Thursday, September 8, 2011

What this project is all about

We realized that there is nothing up here about this project in general.  Now I feel a little caught up, and can take a moment to describe the project overall, so you know what you are reading about.

Last semester, a group of staff and faculty at Parkland hatched an idea. The idea started in several places:
1) Distance and Virtual Learning wanted to give a handful of tablet mobile devices to faculty to see how they work, if Parkland can support them (as they are showing up in students' hands more often), and if Angel, Parkland's current course management system, works on them.
2) Faculty in Computer Sciences and Information Technology (CSIT) Department wanted to create a course that would have students writing apps for ipad and/or android mobile devices, with faculty and staff suggesting possible apps.
3) In order to bring computers into the classroom and lab, faculty in Natural Sciences (Nat Sci) Department wanted to give each student in a science course a mobile device. The department teaches many online science courses that use a lot of technology, but the on campus science classes are low-tech.  Requiring devices for each student would bring technology into the classroom, reduce the amount of paper we use in sustainability classes, and see whether or not using mobile technology would encourage a seamless interaction between students' daily lives and the classroom.
4) Campus Tech wanted to obtain some devices to work on the support requirements so both students and Parkland staff and faculty could use them unhindered on campus.

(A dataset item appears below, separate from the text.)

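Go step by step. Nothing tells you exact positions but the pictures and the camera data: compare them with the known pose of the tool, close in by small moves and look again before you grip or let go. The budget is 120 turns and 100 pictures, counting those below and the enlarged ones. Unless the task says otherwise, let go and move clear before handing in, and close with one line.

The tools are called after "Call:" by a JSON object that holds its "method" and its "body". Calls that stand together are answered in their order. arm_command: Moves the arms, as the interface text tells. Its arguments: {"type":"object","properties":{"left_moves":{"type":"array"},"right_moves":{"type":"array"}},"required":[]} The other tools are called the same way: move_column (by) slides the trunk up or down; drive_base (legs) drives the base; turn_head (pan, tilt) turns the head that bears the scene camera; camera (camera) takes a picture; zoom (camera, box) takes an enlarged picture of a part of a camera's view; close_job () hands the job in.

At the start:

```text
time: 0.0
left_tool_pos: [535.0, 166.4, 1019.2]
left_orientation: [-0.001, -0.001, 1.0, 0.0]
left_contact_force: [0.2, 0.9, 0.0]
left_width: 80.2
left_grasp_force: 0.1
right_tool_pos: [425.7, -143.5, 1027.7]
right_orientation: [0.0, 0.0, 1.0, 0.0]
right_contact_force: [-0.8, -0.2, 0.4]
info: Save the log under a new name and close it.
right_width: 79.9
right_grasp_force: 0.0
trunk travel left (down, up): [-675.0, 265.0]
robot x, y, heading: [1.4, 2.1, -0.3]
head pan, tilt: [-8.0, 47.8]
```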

These groups banded together to write a modest proposal for Parkland's annual Innovation Fund awards, and were awarded the money. We spent several weeks looking at netbooks vs mobile devices vs tablet computers, weighing the pros and cons of ipads vs android devices, and slogging through reviews of mobile devices.  We finally decided upon the Acer Iconia A500 for the CSIT and Nat Sci classrooms, and a combination of the Acer and iPad 2 for the faculty pilot and support work.

This blog is mainly meant to record the experience of using the devices in a classroom setting to remind us of the joys and challenges of this semester, and to help others who might be attempting to use mobile devices in their classrooms.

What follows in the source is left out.